SEOUL – She no longer stokes the fires of dream that would make her a world champion, particularly now that she feels like just one of the girls when ranged against the very best in the 1988 Seoul Olympics.

In fact, Lydia de Vega’s world has been on hold. Eight years ago, in the prime of her youth, De Vega was being groomed to be a world beater if she were to concentrate on the 400-meter and there were those who said that she could reach that potential late in the decade. Perhaps, now in the Games.

De Vega, 23, opted to concentrate on the glamour events of the sprints and became the queen of her turf this side of the globe as Asia’s fastest girl.

But when the Big Event – the Olympiad – comes along, there always comes that nagging thought that she might have been in the realm of great runners, had she decided to work on the 400-m.

“Ayoko, masakit para sa akin. They said I have the built and (the legs for the 400-meter) pero hindi para sa akin,” said De Vega.

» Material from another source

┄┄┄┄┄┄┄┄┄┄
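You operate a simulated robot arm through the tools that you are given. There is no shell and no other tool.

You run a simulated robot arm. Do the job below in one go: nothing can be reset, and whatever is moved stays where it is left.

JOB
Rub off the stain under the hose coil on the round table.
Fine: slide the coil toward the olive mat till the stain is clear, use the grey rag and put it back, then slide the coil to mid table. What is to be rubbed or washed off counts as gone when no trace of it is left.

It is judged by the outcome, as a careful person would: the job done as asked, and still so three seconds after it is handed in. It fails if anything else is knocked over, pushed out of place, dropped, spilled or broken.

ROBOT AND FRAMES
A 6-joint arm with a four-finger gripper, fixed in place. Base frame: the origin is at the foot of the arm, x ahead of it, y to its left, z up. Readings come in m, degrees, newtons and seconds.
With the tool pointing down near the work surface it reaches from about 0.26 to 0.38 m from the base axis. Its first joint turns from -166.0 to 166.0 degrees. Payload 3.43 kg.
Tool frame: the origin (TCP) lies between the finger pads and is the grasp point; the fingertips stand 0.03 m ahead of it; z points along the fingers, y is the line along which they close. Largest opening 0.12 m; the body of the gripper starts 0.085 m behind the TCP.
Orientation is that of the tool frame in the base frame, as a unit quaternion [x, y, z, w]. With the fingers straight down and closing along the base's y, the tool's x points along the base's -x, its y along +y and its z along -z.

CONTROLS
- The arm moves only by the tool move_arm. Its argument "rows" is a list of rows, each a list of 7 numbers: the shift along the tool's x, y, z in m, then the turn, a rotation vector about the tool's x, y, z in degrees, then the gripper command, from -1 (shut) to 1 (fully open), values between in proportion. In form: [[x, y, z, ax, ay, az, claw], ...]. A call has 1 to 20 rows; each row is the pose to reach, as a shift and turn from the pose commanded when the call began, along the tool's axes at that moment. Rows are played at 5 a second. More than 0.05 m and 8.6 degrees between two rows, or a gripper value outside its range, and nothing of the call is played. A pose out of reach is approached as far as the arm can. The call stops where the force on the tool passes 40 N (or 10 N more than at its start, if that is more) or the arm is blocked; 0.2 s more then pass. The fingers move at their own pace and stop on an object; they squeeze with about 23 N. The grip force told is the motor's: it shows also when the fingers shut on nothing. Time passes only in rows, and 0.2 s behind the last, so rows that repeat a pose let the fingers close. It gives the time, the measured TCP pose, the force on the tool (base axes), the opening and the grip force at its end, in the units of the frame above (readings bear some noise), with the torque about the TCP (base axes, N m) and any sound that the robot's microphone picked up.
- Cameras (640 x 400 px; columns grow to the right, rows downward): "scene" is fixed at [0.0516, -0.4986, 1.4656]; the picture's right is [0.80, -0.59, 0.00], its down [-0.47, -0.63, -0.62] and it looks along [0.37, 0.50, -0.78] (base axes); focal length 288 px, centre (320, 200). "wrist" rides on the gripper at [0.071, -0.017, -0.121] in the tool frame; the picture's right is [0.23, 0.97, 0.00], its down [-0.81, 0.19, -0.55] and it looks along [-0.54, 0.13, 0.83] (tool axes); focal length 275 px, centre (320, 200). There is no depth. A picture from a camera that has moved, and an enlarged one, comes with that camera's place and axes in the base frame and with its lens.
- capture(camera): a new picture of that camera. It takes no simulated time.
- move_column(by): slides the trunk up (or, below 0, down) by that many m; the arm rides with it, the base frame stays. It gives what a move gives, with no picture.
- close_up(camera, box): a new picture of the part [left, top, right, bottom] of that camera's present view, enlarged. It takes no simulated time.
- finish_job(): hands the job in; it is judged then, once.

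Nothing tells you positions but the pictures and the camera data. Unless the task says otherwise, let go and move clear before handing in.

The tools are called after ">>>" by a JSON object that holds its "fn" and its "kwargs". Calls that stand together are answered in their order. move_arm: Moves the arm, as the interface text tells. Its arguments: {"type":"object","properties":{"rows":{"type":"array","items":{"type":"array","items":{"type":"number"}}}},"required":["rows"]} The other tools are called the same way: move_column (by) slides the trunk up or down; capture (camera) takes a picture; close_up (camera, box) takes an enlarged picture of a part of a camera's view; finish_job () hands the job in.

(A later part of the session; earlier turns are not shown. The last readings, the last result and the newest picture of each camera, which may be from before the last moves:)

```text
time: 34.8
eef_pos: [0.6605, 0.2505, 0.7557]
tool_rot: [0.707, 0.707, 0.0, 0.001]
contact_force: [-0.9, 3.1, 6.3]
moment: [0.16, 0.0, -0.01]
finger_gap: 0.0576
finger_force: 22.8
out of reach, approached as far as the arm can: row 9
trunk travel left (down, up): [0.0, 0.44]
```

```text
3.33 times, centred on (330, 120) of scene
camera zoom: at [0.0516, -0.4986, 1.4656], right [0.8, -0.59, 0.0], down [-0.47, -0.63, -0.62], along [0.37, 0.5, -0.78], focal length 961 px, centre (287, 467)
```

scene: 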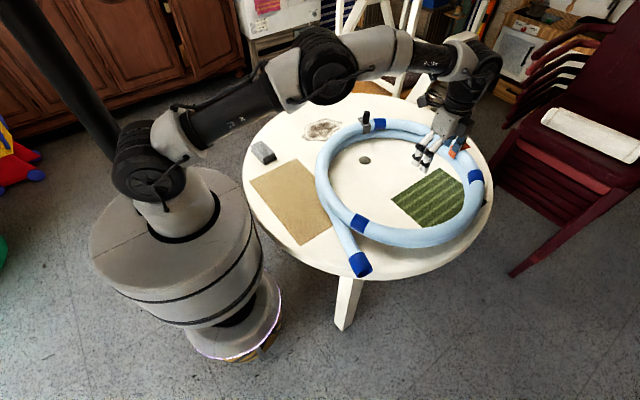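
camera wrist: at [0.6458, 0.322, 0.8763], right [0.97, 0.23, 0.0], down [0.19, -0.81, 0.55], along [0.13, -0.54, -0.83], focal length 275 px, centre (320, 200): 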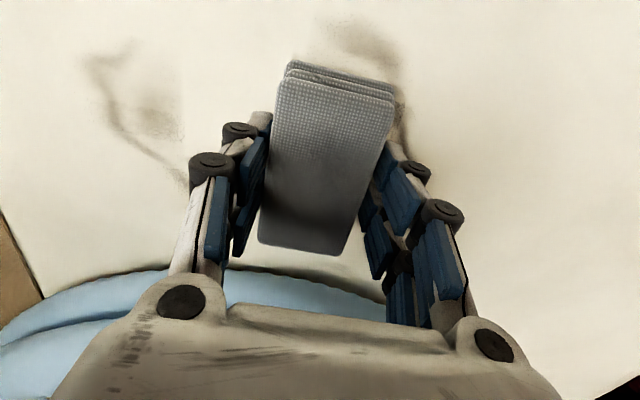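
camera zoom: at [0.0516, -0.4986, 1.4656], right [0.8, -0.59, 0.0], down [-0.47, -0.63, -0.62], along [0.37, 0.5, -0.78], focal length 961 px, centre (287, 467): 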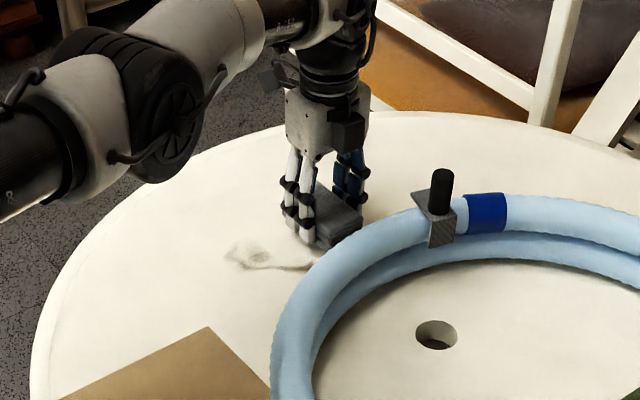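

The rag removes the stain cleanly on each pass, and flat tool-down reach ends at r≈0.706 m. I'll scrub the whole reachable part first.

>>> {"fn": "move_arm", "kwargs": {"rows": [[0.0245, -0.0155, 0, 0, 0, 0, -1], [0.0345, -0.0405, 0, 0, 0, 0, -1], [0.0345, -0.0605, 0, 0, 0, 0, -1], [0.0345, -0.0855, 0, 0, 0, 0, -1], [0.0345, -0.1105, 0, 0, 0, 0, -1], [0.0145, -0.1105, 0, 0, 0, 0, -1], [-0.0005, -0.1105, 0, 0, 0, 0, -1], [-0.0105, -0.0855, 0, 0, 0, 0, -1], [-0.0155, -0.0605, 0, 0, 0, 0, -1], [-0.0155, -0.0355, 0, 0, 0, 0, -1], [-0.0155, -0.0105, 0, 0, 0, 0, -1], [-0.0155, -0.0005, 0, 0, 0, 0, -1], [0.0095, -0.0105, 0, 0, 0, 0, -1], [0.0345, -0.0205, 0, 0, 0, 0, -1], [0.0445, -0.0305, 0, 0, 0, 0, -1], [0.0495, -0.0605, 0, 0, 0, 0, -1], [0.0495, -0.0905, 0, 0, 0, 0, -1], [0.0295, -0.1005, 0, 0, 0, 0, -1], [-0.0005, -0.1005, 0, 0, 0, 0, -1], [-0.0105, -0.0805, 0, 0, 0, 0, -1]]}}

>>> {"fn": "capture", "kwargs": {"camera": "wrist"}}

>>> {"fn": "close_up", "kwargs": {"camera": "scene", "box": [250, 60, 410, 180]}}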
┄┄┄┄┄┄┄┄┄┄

Among those who tried to convince her to be a middle distance ace was Australian coach Anthony Benson.

Those were turbulent times with Benson and Michael Keon, the old czar of sports, but De Vega and her father-trainer stood on their decision to tackle the sprints and she found herself in the firmament of Asian athletics.

Lydia bettered the best times in the 400-m in the Asian Games and SEAG at age 16, showing great potential for an Olympic podium finish late in the decade probably now in the Seoul Olympics.

“We’ve come to realize that Lydia could be world-class, which by the way she did not fulfill. She became Asia’s fastest but in the 100-m and 200-m in the Olympics, she was eliminated,” said Keon.

She had long given up the dreams of winning a medal in the Olympics and De Vega now talks of getting into the semifinals of 100-m with consistent 11 seconds flat.

That’s the best she could do although it’s so way off the 10.49 world mark of Florence Griffith-Joyner.

“They don’t intimidate me. I’ve raced with them in the past, I am more scared of myself,” she said.

Her groin injury has been a recurrent one and doctors said it could be a growing muscle deeply embedded. It has caused her tremendous pain and now beginning to affect her mentally.

“When it comes, it hurts so much, natatakot na ako,” she said.

She had done 11.06 on a standing start on few occasions she did time trial for the Seoul run. Otherwise she did endurance buildup since taking two competitive runs, in the Osaka indoor and an invitational in Taipei last March where she had 11.6.

“Everything depends on my performance here,” said De Vega in charting the course her career would take. An offer to train under American coach Jim Crampton of Mt. San Antonio College in Walnut was turned down because she didn’t want to try it out in the West Coast anew.

There’s also the constant pressures of her personal life with her fiance of four years. Marriage has been a reality she couldn’t simply put as in the past.

Someone mentioned that she could continue her career even after motherhood as in Mary Decker Slaney’s case.

“When I have a baby, I’ll settle down as a baby-sitter,” she said.